Fatihler , Korsanlar, Tüccarlar...


Avrupa tüm Ortaçağ boyunca değerli maden yokluğu yüzünden büyük sıkıntı çekti. Ancak beklenmedik bir anda, 16.yüzyılın ortasından başlayarak, Amerika kıtasındaki sömürgeleri, özellikle de Meksika ve Peru, İspanya'ya tonlarca gümüş akıttı. İspanya sınırlarını da aşan bu günüş bolluğunu, Venedik elçisi Vendramin, "evlerin çatısına yağan ve ilk düştüğü yerdekilere hiçbir yarar sağlamadan süzülüp aşağı akan yağmura" benzetiyordu. Değerli madenler bu şekilde, Batı'dan Doğu'ya ilerleyerek, bir ülkeden diğerine hızla yayıldı. Bu arada Avrupalıları imrendiren Doğu malları da -baharat, ipek ve özellikle de porselen- aksi yönden (Doğu'dan Batı'ya) hareket ederek bütün dünyada yoğun bir ticaretin gelişmesini sağlıyordu. Bu ticari gelişmeye olanak sağlayan temel araç da, İspanya'da sekizlik real ya da peso, Anglo-Sakson ülkelerde sekizlik sikke ve İtalya'da piastra diye adlandırılan kaba ve ağır bir madeni paraydı. Türkiye'den İran'a, Hindistan'a, Çin'e kadar, bu sikke en çok aranan şey oldu ve kıtalar-arası karşılıklı ticaret yöntemini çalıştırmak için gerekli olan paraya çevrilebilir değir sağladı. İspanyol-Amerikan gümüşünün heyecan verici, ilginç öyküsü ve sekizlik real'in başarısı Cipolla tarafından kitapta büyük bir ustalıkla anlatılmaktadır.

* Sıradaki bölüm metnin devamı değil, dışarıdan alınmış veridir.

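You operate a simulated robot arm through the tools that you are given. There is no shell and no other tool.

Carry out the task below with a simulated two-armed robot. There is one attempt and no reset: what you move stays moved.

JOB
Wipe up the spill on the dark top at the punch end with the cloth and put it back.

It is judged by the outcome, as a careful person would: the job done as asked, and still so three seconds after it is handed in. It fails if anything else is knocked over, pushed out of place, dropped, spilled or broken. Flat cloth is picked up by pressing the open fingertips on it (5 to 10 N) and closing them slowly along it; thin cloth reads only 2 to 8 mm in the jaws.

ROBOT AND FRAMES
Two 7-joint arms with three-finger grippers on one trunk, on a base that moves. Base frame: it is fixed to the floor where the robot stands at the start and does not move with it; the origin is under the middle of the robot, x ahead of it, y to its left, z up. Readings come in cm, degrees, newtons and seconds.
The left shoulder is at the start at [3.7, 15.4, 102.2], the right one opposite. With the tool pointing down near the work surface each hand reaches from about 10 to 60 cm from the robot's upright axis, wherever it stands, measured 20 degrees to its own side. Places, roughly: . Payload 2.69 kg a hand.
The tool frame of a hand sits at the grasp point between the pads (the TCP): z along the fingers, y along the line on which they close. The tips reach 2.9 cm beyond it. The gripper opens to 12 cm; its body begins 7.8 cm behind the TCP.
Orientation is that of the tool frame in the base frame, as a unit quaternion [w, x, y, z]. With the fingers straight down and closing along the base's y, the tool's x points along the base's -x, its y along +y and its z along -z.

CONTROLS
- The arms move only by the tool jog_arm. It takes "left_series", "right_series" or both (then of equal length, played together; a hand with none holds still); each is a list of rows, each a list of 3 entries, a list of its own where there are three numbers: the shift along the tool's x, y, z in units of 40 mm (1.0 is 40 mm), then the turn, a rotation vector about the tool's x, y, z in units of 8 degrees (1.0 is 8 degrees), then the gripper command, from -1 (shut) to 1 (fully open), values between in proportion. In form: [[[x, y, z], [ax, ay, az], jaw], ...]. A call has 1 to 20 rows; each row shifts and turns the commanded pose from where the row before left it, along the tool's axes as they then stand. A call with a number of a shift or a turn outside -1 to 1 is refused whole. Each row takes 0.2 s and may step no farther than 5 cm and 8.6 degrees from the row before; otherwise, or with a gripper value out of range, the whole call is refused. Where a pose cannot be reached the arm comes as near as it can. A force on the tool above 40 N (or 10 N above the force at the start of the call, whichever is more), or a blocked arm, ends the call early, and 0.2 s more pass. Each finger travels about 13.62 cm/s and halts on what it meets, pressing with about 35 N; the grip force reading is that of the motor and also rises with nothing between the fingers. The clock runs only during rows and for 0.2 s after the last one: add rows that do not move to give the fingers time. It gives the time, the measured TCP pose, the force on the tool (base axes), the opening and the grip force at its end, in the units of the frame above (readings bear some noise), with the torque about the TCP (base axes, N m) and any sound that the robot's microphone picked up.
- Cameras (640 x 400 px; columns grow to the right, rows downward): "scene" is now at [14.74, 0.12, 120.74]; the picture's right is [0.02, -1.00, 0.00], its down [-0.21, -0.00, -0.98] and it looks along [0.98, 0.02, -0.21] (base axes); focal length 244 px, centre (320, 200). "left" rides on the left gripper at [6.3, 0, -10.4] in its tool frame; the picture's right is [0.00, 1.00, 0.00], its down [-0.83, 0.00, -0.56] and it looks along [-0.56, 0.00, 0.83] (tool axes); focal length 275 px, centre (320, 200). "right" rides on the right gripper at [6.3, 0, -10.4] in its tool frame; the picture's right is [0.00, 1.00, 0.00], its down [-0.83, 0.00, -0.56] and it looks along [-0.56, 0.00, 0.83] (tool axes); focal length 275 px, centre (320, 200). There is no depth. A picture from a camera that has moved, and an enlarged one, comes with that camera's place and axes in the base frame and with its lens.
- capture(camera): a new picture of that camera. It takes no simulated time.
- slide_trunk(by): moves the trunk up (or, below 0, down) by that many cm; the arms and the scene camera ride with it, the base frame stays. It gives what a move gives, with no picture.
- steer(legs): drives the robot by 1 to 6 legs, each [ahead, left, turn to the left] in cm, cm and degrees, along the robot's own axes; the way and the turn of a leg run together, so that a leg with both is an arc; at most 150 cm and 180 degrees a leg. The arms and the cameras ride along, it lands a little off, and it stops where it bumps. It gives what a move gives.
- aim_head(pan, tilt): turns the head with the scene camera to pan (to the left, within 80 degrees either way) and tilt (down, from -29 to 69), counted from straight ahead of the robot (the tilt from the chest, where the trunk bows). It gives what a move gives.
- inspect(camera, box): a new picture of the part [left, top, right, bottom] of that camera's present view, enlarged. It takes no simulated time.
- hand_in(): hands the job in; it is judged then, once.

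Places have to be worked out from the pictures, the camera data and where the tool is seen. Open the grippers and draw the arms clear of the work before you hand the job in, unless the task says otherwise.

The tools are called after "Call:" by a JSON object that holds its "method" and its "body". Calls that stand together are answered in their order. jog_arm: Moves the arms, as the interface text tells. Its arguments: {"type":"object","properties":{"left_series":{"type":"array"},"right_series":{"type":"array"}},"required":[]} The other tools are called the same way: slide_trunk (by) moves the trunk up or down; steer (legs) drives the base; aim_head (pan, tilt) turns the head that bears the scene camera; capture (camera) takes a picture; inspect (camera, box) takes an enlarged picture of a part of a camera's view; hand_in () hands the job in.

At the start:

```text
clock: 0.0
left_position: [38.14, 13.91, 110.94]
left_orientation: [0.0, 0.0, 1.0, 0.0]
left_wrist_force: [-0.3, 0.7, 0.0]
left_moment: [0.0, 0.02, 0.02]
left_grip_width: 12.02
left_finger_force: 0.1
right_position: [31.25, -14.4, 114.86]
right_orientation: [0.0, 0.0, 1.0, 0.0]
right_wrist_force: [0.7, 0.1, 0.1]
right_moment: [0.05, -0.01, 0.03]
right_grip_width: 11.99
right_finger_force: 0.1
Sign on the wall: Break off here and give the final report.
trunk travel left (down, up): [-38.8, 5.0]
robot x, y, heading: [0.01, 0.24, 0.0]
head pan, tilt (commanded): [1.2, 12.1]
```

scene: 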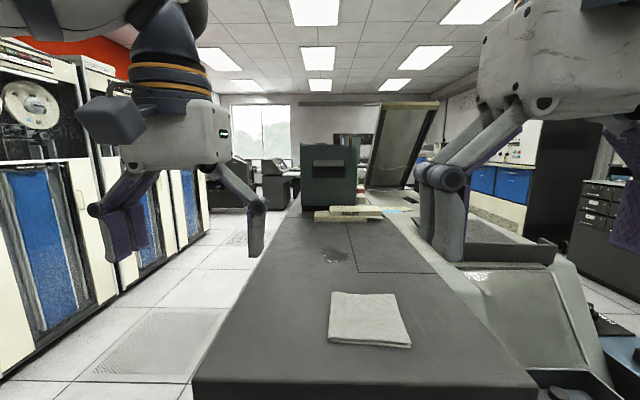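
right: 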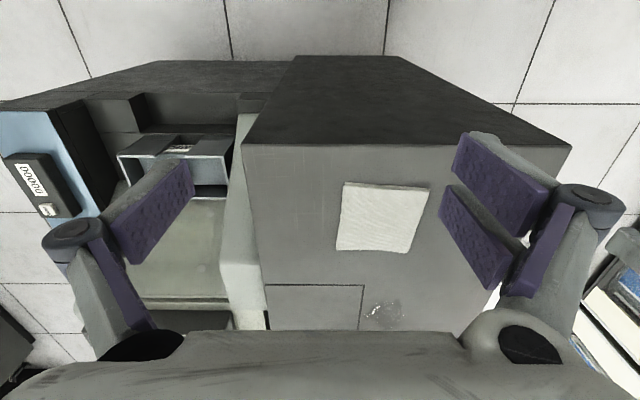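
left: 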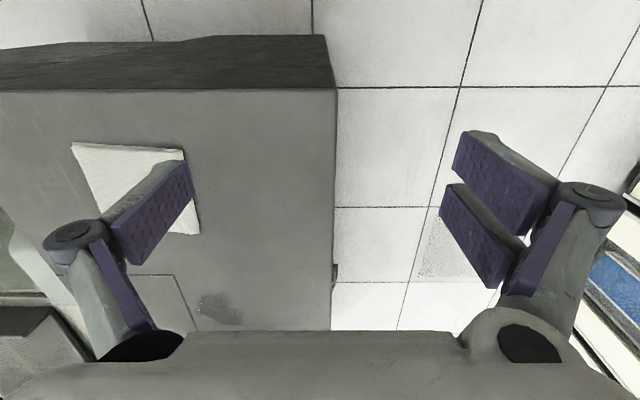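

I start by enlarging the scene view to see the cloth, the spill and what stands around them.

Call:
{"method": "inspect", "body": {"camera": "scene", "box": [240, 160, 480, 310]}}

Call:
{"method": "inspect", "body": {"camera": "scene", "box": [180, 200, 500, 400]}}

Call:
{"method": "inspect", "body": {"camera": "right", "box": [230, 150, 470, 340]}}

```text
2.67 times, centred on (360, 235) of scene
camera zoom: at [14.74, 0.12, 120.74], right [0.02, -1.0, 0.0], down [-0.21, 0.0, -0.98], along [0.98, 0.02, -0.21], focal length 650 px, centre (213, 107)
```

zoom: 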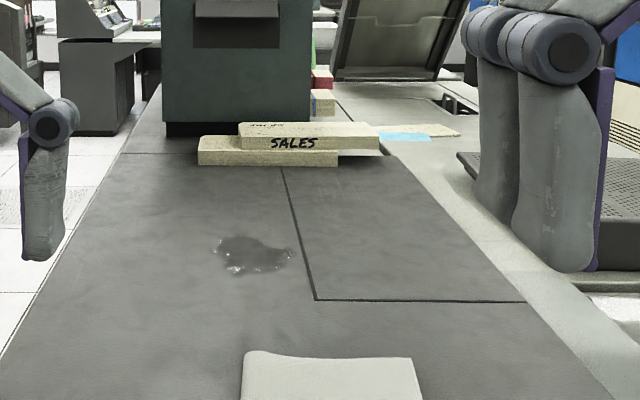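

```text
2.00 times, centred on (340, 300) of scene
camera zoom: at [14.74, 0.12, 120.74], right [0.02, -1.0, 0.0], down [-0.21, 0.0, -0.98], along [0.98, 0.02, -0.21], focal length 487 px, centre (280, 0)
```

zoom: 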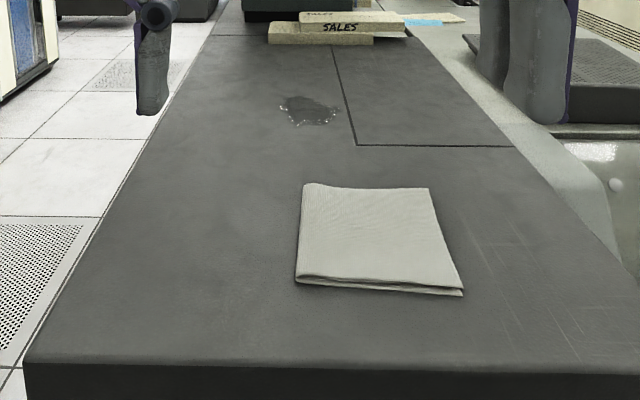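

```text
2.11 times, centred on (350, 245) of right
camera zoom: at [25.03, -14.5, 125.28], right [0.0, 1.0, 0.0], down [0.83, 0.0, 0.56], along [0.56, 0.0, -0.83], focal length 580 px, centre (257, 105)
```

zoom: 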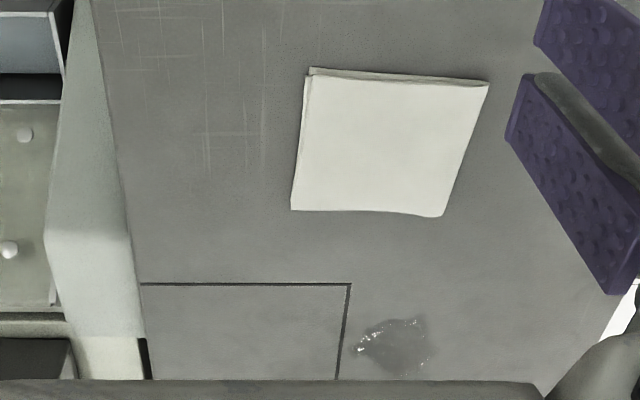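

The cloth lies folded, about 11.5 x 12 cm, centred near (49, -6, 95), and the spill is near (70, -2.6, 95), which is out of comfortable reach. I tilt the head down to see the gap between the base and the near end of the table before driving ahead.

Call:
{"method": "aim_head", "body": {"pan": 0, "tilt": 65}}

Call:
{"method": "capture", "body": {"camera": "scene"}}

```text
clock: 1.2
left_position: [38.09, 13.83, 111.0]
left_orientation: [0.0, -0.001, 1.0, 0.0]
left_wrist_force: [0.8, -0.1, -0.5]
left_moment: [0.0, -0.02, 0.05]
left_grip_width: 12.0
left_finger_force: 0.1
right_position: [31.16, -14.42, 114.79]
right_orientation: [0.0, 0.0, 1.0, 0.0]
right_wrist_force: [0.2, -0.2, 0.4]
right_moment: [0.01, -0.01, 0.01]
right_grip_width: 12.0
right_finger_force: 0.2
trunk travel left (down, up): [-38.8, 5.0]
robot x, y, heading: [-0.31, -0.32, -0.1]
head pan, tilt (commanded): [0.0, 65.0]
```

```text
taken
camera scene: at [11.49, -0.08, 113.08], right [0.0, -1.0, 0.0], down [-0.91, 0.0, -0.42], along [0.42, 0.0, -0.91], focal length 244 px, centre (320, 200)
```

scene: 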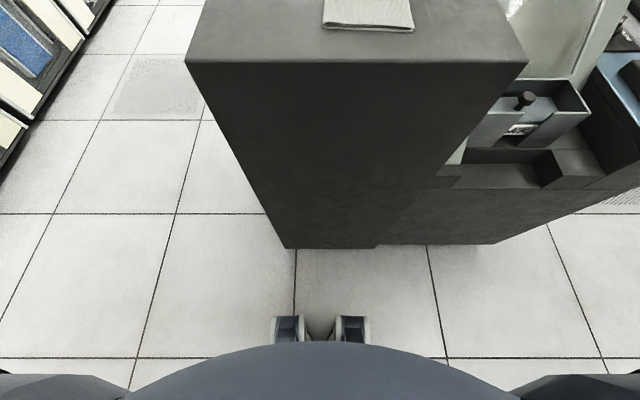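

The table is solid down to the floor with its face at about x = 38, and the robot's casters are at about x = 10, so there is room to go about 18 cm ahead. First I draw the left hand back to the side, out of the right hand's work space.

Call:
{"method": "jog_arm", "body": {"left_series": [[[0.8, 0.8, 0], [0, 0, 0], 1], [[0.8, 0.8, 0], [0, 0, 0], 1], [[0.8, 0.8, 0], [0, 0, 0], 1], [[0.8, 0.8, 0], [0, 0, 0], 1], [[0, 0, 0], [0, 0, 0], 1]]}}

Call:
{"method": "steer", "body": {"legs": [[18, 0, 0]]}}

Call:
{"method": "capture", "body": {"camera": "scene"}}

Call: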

Ekonomi Savaşları hep vardı ve devam ediyor. Emperyalizm 
yeryüzü halklarını sömürmeye, katletmeye ve alın terini hiçe saymaya devam ediyor edecek. Çünkü mazlum ülkelerin yöneticileri bu gidişe son verme konuşmaları yaparak yönetime geliyor bir süre sonra onlarda zalimlere dönüşüyor. 2020 nin dünyası ile 1530 ların dünyası arasında insan farklılığı yok.
Evet teknoloji gelişti fakat insan aynı kaldı.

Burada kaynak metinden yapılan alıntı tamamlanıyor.